> [Actions to take]:
a) Locate "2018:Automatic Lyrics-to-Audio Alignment" and "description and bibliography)" in the given text, and write out these words with everything between them.
b) Carry the given text on from its last sentence.

> [Given text]:
%%
2018:Automatic Lyrics-to-Audio Alignment

From MIREX Wiki
Revision as of 12:34, 13 May 2018 by Rong Gong (talk | contribs) (update description and bibliography)

Description

Automatic lyrics-to-audio alignment algorithm can be useful for Karaoke lyrics display and lyrics alignment of music videos. It is also a pre-processing step for singing voice synthesis and joint analysis of audio and lyrics [Fujihara, H., & Goto, M. (2012)]. Most of the previous works use forced alignment technique stemmed from Automatic Speech Recognition field [Loscos, A. et al. (1999), Mesaros, A. and Virtanen, T. (2008), Fujihara, H. et al. (2011)]. To improve the alignment accuracy, additional musical side information extracted from the musical score is also used in many works, such as chord information [Mauch, M. et al. (2012)], note length duration [Iskandar, D. (2006)] and syllable/phoneme duration [Kruspe, A. (2015), Dzhambazov, G. and Serra, X. (2015), Gong, R. et al. (2015), Pons, J. (2017)]. However, an open-source and fully-automatic alignment system without using any musical side information still hasn't been realized. The possible reasons could be:

  1. Non-availability of a large annotated and publicly available singing voice dataset
  2. Influences of accompanied music
  3. The complexity of music structure and the lack of clear singing phrase boundaries.
%%
> [Data excerpt]:
%%
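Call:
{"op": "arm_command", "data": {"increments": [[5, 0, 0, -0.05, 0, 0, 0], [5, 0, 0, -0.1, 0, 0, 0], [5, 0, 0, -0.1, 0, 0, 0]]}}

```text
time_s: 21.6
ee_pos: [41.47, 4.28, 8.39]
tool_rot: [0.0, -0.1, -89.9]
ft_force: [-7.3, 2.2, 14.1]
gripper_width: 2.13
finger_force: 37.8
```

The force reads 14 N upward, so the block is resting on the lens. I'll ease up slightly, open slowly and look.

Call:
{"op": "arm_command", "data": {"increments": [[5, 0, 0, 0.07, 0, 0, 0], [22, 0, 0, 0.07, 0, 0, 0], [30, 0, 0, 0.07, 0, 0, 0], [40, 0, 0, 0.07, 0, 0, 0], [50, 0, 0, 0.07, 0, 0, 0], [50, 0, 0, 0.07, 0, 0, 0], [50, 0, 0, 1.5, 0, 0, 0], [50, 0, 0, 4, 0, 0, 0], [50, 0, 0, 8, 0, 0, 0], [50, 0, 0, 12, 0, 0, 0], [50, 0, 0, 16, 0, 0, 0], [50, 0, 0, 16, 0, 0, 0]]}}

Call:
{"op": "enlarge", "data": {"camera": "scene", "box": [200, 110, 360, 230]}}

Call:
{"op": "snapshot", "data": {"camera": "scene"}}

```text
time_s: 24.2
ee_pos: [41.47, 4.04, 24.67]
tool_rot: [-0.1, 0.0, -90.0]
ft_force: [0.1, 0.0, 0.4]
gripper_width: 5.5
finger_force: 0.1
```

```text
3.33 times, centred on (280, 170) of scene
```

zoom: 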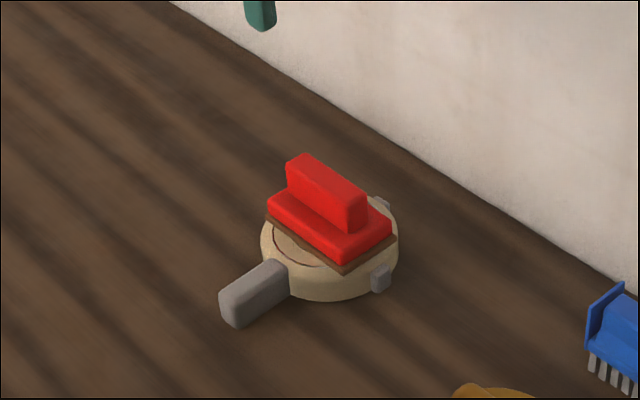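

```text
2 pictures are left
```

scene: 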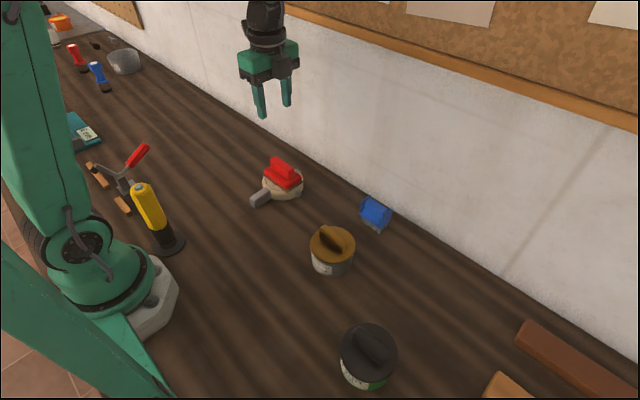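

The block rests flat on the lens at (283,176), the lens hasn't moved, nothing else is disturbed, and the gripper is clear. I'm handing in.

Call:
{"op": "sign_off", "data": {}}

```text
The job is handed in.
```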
%%
> [Set of answers]:
a)
2018:Automatic Lyrics-to-Audio Alignment

From MIREX Wiki
Revision as of 12:34, 13 May 2018 by Rong Gong (talk | contribs) (update description and bibliography)

b)
The MIREX task of automatic lyrics-to-audio alignment has as a goal of synchronizing between an audio recording of singing (a cappella or mixed) and its corresponding lyrics (syllable or word level). The onset timestamps of a lyric unit can be estimated on different granularities, such as phoneme, syllable, word, phrase. For this task, syllable or word-level alignment is required.

This task contains two subtasks:

  1. A cappella Mandarin Chinese pop songs
  2. Mixed English pop songs

The participants can submit their algorithms for either one of the subtasks or both, according to their interest and time arrangement.

Subtask 1: A cappella Mandarin Chinese pop songs

Training Datasets

MIR-1k Dataset

The original MIR-1k dataset can be download here. It contains 1000 song clips which the musical accompaniment and the clean singing voice are recorded at left and right channels, respectively. The duration of each clip ranges from 4 to 13 seconds, and the total length of the dataset is 133 minutes. The original dataset also contains the corresponding lyrics in traditional Mandarin Chinese characters. We automatically converted the lyrics into (1) simplified Mandarin and (2) pinyin format. Here is the link. The pinyin format lyrics are manually corrected.

Jingju a cappella singing Dataset

Jingju (also known as Peking or Beijing opera) is a form of Chinese opera which combines music, vocal performance, mime, dance and acrobatics. The language used in jingju is a combination of Beijing Mandarin and Jiangsu, Anhui, Hubei dialects. The jingju a cappella singing dataset has 3 parts. Each contains annotations (annotation_txt files) at phrase and syllable levels in simplified Mandarin characters and pinyin formats:

The pinyin annotation is manually verified.

MIREX 2018 Mandarin pop song dataset

The dataset contains 20 Mandarin Chinese pop music songs with annotations of beginning and ending timestamps of each phrase. The lyrics are in both simplified Mandarin and pinyin formats. The dataset has two parts:

  • Clean singing: 10 songs are sung by amateur singers. Google drive link Baidu pan link
  • Separated singing: 10 songs are source-separated from the mixed recordings. (Link to be announced)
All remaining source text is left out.